### Data shown ###

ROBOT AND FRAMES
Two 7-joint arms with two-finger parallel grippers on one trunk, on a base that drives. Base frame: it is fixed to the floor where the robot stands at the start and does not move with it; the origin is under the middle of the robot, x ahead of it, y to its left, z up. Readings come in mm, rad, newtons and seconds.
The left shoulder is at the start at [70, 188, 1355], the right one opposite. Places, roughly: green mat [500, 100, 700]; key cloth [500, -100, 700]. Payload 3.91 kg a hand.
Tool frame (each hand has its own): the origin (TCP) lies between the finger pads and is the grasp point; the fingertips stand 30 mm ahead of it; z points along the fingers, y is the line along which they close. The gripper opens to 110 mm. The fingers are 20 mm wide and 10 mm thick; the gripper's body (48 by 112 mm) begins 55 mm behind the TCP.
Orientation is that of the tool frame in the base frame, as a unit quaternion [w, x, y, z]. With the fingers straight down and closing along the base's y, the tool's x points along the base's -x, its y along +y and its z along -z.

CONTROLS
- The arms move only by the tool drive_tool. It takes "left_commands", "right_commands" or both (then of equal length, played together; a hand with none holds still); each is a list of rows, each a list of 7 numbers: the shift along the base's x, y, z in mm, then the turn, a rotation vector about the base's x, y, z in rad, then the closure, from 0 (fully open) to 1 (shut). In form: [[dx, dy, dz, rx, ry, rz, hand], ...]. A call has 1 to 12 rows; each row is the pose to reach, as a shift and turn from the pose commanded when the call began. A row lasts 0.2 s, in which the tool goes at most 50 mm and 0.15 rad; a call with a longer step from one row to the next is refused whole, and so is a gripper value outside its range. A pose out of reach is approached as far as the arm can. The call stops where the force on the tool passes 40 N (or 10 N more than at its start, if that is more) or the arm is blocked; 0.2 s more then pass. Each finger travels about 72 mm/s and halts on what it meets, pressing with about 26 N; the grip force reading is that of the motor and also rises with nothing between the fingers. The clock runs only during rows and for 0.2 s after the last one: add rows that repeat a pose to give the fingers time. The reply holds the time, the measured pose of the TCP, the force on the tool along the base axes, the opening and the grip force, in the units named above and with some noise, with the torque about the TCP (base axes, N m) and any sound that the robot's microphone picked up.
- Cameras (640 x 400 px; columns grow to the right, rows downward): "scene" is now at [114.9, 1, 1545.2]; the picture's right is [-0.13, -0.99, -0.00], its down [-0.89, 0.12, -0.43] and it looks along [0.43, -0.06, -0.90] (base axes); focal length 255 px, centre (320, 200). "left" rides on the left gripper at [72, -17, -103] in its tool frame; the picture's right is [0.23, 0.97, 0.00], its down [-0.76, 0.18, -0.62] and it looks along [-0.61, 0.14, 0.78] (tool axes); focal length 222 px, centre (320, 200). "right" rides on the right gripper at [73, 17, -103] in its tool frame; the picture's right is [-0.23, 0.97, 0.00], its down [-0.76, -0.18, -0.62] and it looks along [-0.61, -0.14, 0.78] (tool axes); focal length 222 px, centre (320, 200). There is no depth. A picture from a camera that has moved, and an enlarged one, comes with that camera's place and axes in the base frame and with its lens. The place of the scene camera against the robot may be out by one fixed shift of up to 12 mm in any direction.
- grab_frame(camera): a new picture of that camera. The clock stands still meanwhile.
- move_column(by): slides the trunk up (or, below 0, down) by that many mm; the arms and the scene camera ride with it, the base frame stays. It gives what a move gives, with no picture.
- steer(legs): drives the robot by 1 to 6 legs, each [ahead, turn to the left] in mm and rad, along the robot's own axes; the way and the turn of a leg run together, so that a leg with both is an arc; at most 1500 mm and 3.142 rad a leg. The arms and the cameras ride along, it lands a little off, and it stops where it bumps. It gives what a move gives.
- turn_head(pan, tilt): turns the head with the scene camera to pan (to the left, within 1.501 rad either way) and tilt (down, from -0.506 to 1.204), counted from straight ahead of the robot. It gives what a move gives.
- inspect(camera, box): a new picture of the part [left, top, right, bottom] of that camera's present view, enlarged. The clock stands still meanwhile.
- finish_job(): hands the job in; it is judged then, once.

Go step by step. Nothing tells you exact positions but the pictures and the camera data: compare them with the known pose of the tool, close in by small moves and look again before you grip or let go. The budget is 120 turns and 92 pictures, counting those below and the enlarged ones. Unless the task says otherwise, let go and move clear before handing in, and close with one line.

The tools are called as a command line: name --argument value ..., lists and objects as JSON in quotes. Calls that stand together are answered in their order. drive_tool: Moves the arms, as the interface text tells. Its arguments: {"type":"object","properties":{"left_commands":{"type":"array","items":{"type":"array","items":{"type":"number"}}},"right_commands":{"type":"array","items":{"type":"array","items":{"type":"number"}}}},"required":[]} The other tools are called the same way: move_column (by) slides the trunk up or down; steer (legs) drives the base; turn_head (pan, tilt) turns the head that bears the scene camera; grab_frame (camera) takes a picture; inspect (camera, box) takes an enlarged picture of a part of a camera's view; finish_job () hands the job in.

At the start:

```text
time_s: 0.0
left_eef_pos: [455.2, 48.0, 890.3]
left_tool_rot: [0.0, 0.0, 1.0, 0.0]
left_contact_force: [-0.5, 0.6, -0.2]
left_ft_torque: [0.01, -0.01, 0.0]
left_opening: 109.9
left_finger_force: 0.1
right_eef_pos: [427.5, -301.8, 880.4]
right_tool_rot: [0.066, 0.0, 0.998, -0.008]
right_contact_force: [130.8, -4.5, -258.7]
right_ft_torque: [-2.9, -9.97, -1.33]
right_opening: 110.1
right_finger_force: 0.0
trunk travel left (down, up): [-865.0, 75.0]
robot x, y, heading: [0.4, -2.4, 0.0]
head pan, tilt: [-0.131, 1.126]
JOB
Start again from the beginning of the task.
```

###

Both the line with "- inspect(camera, box): a" and the line with "- finish_job(): hands" belong in the extract, along with every line between them; set down those lines exactly and only.

- inspect(camera, box): a new picture of the part [left, top, right, bottom] of that camera's present view, enlarged. The clock stands still meanwhile.
- finish_job(): hands the job in; it is judged then, once.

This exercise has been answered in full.